According to the results of a large, global study led by Yale Cancer Center researchers, even a tiny amount of a biomarker known as PD-L1 (programmed death-ligand1) can predict a long-term survival benefit from using pembrolizumab (Keytruda).
The drug is one of the first checkpoint inhibitors to be developed and used in cancer treatment.
The findings are published online today in the Journal of Clinical Oncology.
"The response that we have seen from pembrolizumab, in a subset of patients years after treatment ended, is remarkable, especially since their chemotherapy had initially failed," said Roy S. Herbst, M.D., Ph.D., chief of Medical Oncology at Yale Cancer Center and Smilow Cancer Hospital and Associate Cancer Center Director for Translational Research at Yale Cancer Center.
The findings come from the phase III KEYNOTE-010 clinical trial, which was conducted in 202 academic medical centres in 24 countries.
The study enrolled patients who had previously been treated unsuccessfully with chemotherapy for stage 3 or 4 non-small cell lung cancer (NSCLC), the most common type of lung cancer.
The study compared use of pembrolizumab in 690 patients to treatment of docetaxel chemotherapy in 343 patients.
In the 79 of 690 patients who received two years of pembrolizumab, overall survival was about 99% one year after discontinuing treatment.
Overall, survival in this group three years after the two-year treatment period ranged from 23% to 35%, depending on how much of the PD-L1 biomarker their cancer expressed, compared with 11% to 13% in patients receiving chemotherapy.
Even more surprising, Herbst added, is that some patients whose cancer recurred after an initial two years of treatment responded to pembrolizumab when the drug was offered again.
"Before we had pembrolizumab, survival from advanced lung cancer was measured in months, not years," Herbst said.
"It is too soon to say that pembrolizumab is a potential cure for a substantial number of patients whose tumours express PD-L1, and we know that it doesn't work for all patients, but, the agent remains very, very promising.

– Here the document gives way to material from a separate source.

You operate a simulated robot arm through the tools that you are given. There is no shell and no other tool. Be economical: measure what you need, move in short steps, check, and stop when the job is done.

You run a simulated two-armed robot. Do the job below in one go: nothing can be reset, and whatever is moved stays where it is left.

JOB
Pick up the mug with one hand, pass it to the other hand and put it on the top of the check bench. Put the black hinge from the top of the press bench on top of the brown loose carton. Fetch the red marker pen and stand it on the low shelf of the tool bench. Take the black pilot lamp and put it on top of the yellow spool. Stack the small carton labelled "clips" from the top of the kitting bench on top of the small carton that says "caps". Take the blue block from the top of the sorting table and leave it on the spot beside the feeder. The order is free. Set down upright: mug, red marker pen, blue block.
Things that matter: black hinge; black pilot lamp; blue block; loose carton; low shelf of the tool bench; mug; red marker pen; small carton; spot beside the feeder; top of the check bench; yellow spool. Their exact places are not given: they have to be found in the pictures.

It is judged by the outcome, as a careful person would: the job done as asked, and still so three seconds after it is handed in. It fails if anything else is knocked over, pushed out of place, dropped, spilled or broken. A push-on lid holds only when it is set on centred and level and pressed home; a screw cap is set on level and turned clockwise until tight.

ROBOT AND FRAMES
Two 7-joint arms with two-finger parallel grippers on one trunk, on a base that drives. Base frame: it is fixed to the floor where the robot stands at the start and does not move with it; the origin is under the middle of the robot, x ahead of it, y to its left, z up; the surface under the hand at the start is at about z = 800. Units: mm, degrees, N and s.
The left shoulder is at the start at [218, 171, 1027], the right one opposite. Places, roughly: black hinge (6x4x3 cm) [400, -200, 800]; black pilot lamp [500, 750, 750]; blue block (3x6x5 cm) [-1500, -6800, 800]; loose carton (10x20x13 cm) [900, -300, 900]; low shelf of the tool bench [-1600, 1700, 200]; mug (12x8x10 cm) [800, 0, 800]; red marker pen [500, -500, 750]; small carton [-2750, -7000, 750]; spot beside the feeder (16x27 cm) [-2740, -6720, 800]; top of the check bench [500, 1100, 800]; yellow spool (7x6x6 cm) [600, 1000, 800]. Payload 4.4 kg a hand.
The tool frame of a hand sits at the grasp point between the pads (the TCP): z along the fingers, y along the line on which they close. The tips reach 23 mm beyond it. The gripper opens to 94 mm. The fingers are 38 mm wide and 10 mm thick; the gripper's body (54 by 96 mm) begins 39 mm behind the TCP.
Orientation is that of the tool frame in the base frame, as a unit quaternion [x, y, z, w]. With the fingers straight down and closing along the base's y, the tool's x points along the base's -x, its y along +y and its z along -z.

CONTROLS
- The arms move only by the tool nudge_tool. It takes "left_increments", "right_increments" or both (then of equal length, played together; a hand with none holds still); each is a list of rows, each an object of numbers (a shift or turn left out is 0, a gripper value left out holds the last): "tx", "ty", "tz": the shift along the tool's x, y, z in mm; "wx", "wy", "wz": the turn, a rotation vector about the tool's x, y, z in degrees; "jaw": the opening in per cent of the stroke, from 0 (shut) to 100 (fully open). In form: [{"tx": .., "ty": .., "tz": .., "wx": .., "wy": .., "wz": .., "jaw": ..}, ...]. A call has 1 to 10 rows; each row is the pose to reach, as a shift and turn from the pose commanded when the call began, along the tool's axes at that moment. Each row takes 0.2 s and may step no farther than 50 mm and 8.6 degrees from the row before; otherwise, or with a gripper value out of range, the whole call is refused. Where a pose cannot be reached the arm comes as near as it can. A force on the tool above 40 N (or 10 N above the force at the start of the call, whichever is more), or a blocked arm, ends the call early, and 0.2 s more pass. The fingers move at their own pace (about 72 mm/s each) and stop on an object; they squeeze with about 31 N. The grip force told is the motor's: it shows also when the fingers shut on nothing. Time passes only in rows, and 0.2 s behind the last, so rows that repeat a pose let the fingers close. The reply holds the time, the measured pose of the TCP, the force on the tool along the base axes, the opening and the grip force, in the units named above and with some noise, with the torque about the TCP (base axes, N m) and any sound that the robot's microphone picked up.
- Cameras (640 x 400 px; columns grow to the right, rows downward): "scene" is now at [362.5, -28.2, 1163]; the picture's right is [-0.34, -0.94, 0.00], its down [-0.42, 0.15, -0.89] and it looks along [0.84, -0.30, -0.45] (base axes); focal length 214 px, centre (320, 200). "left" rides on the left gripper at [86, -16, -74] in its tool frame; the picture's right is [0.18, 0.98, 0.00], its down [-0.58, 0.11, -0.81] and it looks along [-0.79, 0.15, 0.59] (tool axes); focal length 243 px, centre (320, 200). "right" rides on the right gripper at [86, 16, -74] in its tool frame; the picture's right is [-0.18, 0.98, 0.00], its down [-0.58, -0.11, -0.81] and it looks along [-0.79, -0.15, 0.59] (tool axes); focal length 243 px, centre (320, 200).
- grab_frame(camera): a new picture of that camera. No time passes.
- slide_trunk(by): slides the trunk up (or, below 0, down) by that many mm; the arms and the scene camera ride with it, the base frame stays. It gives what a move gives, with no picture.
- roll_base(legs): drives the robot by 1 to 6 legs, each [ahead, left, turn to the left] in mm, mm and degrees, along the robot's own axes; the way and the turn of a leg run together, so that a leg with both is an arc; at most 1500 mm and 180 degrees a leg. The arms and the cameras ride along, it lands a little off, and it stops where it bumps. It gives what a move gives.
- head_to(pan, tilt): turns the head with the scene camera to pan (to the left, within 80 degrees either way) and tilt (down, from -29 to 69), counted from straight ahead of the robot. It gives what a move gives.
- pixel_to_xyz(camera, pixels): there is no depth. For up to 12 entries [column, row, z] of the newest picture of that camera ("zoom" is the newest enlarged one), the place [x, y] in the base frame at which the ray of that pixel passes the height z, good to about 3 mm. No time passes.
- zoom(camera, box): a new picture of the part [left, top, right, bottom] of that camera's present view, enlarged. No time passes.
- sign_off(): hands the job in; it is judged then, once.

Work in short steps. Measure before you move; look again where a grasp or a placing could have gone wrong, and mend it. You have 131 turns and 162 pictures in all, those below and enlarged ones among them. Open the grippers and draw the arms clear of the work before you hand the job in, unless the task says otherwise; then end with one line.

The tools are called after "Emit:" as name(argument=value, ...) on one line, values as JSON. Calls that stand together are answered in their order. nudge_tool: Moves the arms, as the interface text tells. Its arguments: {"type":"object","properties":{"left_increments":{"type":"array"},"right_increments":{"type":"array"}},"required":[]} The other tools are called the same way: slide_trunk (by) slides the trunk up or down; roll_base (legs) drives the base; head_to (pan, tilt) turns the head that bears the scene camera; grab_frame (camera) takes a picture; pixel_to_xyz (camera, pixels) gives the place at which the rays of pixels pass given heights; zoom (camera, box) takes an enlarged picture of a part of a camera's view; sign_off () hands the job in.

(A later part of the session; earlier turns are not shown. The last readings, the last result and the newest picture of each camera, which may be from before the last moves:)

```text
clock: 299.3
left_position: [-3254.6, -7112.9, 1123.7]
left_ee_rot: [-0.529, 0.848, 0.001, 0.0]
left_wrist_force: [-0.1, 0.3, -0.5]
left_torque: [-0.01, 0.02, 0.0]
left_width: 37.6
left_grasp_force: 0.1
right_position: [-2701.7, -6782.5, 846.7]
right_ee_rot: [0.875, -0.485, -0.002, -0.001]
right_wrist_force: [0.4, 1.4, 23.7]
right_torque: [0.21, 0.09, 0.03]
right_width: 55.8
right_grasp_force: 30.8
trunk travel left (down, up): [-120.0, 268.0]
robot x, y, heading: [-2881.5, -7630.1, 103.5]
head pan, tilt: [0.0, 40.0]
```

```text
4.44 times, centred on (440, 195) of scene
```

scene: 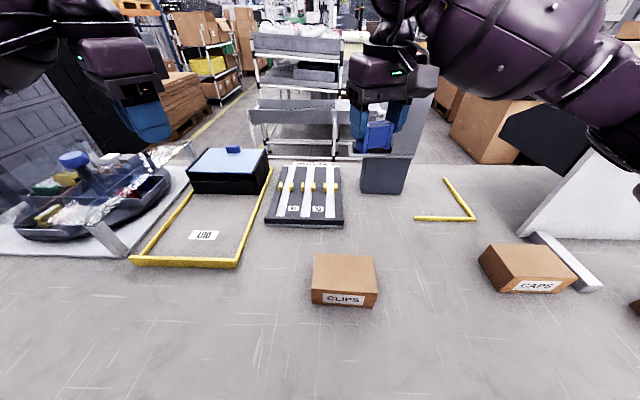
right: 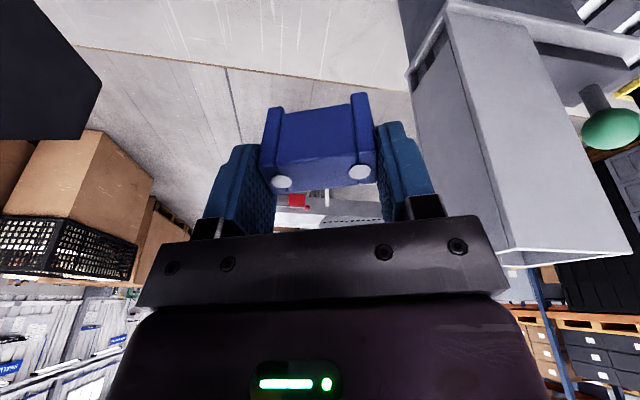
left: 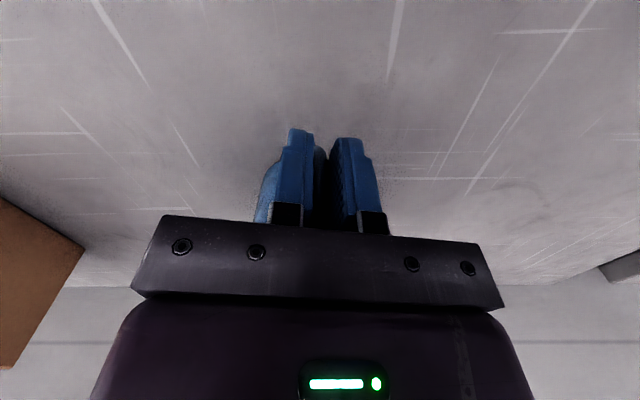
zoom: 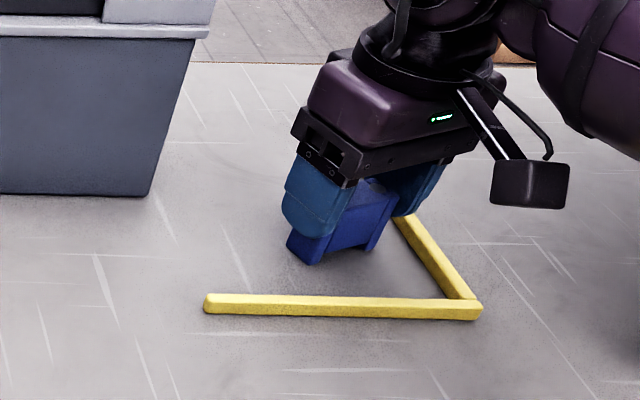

The majority of patients who completed two years of treatment remain in remission and those who had recurrence could be retreated with pembrolizumab at the time of progression and still achieve disease control."
The PD-L1 designation refers to the PD-1 pathway that cancer uses to hide from killer immune cells.

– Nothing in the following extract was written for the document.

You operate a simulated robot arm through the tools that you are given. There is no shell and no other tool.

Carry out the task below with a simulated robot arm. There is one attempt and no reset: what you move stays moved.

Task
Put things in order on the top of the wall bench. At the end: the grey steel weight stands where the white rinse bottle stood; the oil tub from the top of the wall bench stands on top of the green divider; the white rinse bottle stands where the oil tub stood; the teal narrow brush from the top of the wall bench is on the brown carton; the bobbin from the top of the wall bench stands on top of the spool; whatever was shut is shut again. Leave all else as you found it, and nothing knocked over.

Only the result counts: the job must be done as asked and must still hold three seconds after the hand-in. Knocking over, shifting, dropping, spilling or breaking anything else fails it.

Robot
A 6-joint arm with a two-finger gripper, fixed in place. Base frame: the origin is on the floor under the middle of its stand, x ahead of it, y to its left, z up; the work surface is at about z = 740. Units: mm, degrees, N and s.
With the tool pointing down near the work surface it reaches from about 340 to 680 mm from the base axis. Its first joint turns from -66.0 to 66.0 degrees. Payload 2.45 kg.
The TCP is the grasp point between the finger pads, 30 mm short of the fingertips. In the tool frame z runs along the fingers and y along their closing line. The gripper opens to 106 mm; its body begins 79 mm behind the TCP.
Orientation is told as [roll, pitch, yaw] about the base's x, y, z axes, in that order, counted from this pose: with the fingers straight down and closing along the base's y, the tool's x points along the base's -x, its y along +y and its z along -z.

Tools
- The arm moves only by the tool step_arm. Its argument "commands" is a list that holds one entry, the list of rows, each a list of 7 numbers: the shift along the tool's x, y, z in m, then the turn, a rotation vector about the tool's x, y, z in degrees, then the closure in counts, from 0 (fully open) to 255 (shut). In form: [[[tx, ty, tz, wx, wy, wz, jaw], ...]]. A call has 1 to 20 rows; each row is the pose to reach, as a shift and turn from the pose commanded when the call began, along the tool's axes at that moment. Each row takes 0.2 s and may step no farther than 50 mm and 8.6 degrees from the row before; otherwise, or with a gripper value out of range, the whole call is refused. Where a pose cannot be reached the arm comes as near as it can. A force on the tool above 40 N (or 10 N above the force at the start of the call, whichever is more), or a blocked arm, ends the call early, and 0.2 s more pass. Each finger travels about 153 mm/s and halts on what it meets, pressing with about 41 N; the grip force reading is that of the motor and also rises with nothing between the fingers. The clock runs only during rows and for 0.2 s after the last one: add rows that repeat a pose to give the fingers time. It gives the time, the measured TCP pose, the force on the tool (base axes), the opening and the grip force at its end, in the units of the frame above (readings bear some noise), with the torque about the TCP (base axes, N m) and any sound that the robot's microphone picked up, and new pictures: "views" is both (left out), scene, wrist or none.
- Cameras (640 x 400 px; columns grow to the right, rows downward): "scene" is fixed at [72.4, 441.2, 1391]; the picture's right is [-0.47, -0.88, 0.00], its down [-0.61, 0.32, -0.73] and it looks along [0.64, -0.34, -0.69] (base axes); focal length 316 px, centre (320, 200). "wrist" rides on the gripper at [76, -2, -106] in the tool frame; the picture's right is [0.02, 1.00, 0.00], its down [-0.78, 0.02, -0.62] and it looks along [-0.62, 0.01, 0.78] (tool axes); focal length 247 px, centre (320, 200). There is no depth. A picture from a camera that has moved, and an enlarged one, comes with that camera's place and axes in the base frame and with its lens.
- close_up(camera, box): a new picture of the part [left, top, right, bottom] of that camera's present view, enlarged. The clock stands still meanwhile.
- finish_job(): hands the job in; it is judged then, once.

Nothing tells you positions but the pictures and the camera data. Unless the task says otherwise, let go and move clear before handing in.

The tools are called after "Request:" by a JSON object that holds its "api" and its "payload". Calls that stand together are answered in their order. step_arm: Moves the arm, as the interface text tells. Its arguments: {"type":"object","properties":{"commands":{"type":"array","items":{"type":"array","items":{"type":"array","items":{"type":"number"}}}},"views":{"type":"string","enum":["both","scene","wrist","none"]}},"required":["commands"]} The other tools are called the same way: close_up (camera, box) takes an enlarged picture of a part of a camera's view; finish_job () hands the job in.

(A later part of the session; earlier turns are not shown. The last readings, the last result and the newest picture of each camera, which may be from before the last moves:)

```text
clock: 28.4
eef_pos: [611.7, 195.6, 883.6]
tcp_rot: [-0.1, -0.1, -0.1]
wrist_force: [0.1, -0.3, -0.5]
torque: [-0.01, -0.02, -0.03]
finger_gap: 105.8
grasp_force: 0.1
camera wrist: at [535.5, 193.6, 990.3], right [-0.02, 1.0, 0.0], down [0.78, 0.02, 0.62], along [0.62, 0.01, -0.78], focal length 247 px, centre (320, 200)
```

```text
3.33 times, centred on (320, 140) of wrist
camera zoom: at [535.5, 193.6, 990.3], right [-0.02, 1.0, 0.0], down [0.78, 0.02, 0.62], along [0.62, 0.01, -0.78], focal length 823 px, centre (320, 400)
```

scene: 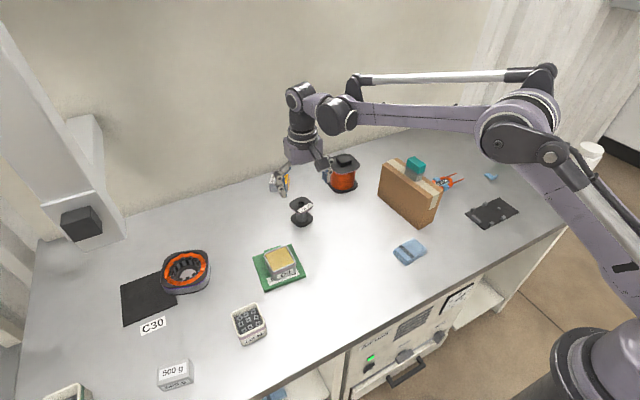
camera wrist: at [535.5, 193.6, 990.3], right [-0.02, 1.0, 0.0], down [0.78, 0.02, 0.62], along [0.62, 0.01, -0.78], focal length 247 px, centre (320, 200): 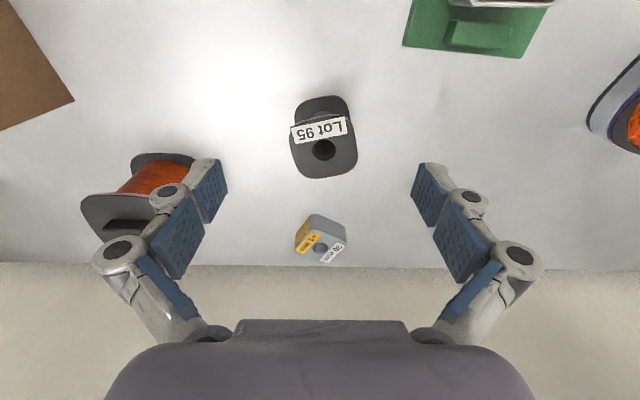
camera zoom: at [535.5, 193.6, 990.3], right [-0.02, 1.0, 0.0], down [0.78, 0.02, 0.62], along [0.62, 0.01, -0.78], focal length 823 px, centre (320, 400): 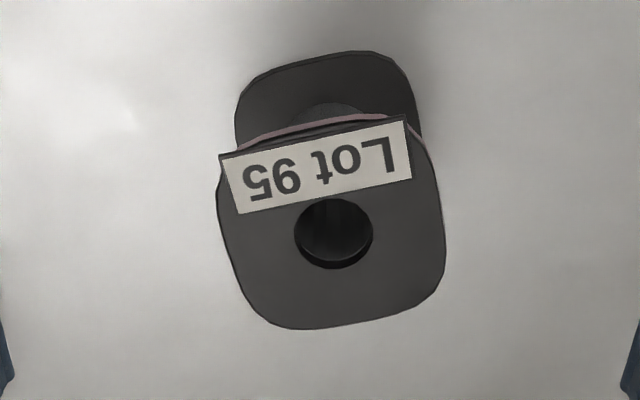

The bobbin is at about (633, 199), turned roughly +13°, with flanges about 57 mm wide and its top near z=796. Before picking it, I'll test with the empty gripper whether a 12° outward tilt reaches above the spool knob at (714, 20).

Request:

Switching on this pathway stops these immune cells from attacking cancer cells, allowing tumours to grow and spread.
Checkpoint inhibitors either block the PDL-1 protein that is expressed on the outside of tumour cells, or the PD molecule on immune cells.
Pembrolizumab blocks PDL-1, freeing immune cells to target the cancer.
Investigators estimate that 75% of NSCLC patients express PD-L1 protein on their cancer cells, and within this group, up to 25% express a high amount.
The rest express a lower quantity.
The percentage of expression is quantified by a tumour proportion score (TPS) that "pulls" about 100 cancer cells from a tumour and counts the number of cells that express PD-L1.
The amount is then described as either cancer that expresses more than 50% PD-L1 or more (TPS ?50) or 1 percent PD-L1 or more.
Pembrolizumab is the first checkpoint inhibitor to test the ability of a biomarker to help determine disease control outcomes, and that biomarker has now been tested for the longest period of any clinical trial.
"Currently, the agent is being used in all potential settings," Herbst added, "before any other treatment, after other treatment, and with other treatments."
"Our hope is to find the very best way to use pembrolizumab to treat individual lung cancer patients, assessing how much PD-L1 a tumour expresses, what stage the patient is in, as well as other variables and biomarkers we are working on," Herbst said.
"This is the story of tailored therapy."